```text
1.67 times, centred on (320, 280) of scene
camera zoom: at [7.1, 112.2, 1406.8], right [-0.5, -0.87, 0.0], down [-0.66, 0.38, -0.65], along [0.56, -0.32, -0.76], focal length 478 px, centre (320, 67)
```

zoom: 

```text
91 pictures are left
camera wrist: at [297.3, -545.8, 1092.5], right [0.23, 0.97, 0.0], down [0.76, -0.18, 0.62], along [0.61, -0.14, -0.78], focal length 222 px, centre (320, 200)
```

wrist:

· · ·

Return the listing above word for word. Use JSON: a list with one string for each line that is not empty.

[
  "```text",
  "1.67 times, centred on (320, 280) of scene",
  "camera zoom: at [7.1, 112.2, 1406.8], right [-0.5, -0.87, 0.0], down [-0.66, 0.38, -0.65], along [0.56, -0.32, -0.76], focal length 478 px, centre (320, 67)",
  "```",
  "zoom: ",
  "```text",
  "91 pictures are left",
  "camera wrist: at [297.3, -545.8, 1092.5], right [0.23, 0.97, 0.0], down [0.76, -0.18, 0.62], along [0.61, -0.14, -0.78], focal length 222 px, centre (320, 200)",
  "```",
  "wrist:"
]